You’d think, given that it seems we’re actually living the apocalyptic hellscape so often depicted in the creative imagination of the 20th century, we’d be done seeing it reflected in our art. And yet, visions of the end times persist, and we go back for more. UK playwright Alistair McDowall doesn’t so much lead us to his version of a futuristic dystopia in his play Pomona as grab us by the neck and rub our faces in it. So why is the result so entertaining – intermittently depressing, perhaps but strangely exhilarating?
We are in Manchester, or a nightmare vision of every city, where the creepiest low-life is the moneyed and connected one; in this instance Zeppo (Dion Mills), who inherits a good chunk of the property, including the mysterious, cut-off concrete islet in the middle of the metropolis, Pomona. Nobody lives here but vans truck goods in, and Charlie (Nicholas Denton) and Moe (Arthur Angel) stand guard at the gates.
Ollie (Mona Mina Leon) is searching for her lost twin sister, but the further towards her goal she gets, the more dangerous and perverse the consequences. On her path into the dark recesses of the city, she meets sex worker Fay (Jessica Clarke) and corrupt madame Gale (Julia Grace), who leads her into the troubling world of snuff films and organ harvesting. Pomona, and the world that created it, is particularly nasty for women.
Cutting through this grubby, gruesome story is another one that puts the facts in some doubt: Charlie advertises for people to join him in RPG, or role-playing games, and Keaton (Artemis Ionnides) is the only one who responds. While the game is based in part of HP Lovecraft’s horror stories, it also bears a strange resemblance to Ollie’s journey into the underworld of Pomona. Is Ollie then just a figment of the game?

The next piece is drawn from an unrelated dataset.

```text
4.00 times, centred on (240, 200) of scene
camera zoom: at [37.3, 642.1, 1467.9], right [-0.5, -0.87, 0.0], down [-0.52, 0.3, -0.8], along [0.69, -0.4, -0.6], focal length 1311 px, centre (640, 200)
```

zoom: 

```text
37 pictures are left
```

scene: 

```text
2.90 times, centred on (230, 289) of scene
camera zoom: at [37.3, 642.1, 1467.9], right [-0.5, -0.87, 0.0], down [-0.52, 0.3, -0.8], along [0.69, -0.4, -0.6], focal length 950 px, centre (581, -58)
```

McDowall is too clever a playwright to waste time on cheap tricks of perception or obvious narrative resolutions; his play gathers meaning even as it collects unanswered questions. Director Gary Abrahams cloaks the action in a thick, grimy mist, and Jonathan Hindmarsh’s Stygian set and bovver boy costumes, lit ingeniously by Lisa Mibus, conjure a world that truth and beauty cannot penetrate. And yet, humour and even some tenderness manage to get through.
The performances are electric. Mills has a long opening monologue – itself a great extended mansplaining joke – about Indiana Jones that curdles into advice about “not getting involved”. It’s a tough opening gig, but the menace and the meanness of this oily figure set the tone for the entire piece. Leon and Clarke bring a wealth of fragility and toughness to the vulnerable women, and Angel is brilliantly coiled as violence merchant Moe. Best of all is Denton, who provides a vein of goofiness that is winning, and who makes a monologue about covering the city with his “jizz” into a masterclass of mental instability. He’s a young actor who keeps getting better and should, by rights, be famous already.
Abrahams also seems to improve with every show, and his direction here is pretty much faultless. From that opening scene to the final image, through some incredibly tricky tonal shifts and looping dramatic structure, he’s in complete control. He has a wonderful way – as anyone who saw his recent production of 33 Variations will attest – of pulling a disparate ensemble of actors together without them having to compromise on their idiosyncrasies. Pomona is a complex and jagged work in many ways, but this production is so smooth it feels effortlessly entertaining.
A lot of “dark” material is actually comforting in the end, adopting poses of radicalism only to resolve into conservative banalities; truly dark work is rarer and offers no consolation or succour. Pomona is a work that seriously examines the idea of brokenness, of the ways in which our environment poisons our relationships as much as our bodies; it tackles misogyny in a genuinely original way, and shows us the true face of violence and greed. And yet under Abrahams’ astute direction and a top-notch cast, it plays like a thrill ride, disturbingly funny and black as pitch.